#### Task goal:
Repeat the listing in full. Nothing may be added or left out. Format the lines as a JSON array of strings and drop empty lines.

[Data records]
※ ※ ※
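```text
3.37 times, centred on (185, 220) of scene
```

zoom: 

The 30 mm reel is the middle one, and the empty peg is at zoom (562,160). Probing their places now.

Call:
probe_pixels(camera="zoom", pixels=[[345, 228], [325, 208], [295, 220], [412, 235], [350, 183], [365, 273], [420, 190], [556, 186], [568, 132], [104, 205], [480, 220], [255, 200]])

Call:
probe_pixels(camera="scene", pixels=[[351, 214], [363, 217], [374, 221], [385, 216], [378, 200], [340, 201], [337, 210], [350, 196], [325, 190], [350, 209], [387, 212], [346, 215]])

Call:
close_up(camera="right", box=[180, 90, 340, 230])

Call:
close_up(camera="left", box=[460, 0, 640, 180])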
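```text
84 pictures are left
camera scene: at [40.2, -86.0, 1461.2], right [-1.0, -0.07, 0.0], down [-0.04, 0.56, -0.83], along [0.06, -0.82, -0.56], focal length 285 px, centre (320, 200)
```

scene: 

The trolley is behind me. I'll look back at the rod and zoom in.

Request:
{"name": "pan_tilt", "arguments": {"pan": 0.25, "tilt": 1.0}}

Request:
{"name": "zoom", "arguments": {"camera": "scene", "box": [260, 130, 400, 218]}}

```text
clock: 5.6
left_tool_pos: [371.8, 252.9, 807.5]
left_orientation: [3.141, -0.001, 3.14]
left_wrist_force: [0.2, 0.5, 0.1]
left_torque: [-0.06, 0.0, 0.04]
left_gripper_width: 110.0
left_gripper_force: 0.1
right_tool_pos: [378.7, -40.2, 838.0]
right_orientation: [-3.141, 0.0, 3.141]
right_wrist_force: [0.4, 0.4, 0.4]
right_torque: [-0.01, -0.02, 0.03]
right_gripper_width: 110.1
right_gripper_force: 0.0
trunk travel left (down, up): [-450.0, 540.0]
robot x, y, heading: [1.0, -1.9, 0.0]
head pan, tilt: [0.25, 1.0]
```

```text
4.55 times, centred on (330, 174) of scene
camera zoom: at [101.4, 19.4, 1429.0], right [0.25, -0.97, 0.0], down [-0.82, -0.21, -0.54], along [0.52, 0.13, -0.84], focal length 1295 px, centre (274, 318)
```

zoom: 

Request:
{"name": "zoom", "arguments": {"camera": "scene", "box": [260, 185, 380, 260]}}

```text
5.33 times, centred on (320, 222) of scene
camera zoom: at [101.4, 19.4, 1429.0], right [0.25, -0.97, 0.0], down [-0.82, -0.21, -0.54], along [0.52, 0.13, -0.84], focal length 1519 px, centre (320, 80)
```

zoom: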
※ ※ ※
#### Exercise output:
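[
  "```text",
  "3.37 times, centred on (185, 220) of scene",
  "```",
  "zoom: ",
  "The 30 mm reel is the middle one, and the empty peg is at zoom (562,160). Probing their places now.",
  "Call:",
  "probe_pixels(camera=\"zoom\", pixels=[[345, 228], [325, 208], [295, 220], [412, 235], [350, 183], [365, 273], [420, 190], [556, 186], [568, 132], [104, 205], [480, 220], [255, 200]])",
  "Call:",
  "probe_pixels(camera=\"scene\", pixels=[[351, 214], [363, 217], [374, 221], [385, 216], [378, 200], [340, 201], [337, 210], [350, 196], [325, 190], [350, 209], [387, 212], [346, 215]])",
  "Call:",
  "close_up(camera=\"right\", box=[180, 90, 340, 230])",
  "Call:",
  "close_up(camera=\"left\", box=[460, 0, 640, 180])",
  "```text",
  "84 pictures are left",
  "camera scene: at [40.2, -86.0, 1461.2], right [-1.0, -0.07, 0.0], down [-0.04, 0.56, -0.83], along [0.06, -0.82, -0.56], focal length 285 px, centre (320, 200)",
  "```",
  "scene: ",
  "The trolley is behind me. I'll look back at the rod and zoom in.",
  "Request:",
  "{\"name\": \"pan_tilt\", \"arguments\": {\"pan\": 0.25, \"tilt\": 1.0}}",
  "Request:",
  "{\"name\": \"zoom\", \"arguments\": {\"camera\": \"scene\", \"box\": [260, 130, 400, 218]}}",
  "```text",
  "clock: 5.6",
  "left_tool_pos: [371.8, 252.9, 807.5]",
  "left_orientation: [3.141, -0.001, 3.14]",
  "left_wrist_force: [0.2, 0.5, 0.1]",
  "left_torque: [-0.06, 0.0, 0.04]",
  "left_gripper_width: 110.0",
  "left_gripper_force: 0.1",
  "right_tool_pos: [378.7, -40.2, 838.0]",
  "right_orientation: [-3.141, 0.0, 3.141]",
  "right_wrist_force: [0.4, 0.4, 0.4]",
  "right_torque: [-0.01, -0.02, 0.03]",
  "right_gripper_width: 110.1",
  "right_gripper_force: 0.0",
  "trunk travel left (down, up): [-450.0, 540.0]",
  "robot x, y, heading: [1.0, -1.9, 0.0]",
  "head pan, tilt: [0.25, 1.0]",
  "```",
  "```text",
  "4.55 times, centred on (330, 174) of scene",
  "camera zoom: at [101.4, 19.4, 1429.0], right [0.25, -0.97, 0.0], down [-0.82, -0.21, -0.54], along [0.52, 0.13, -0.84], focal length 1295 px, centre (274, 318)",
  "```",
  "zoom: ",
  "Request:",
  "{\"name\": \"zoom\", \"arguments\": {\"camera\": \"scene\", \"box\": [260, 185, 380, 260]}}",
  "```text",
  "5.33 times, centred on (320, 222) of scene",
  "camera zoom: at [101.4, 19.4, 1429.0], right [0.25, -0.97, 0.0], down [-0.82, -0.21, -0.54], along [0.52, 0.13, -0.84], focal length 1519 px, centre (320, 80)",
  "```",
  "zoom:"
]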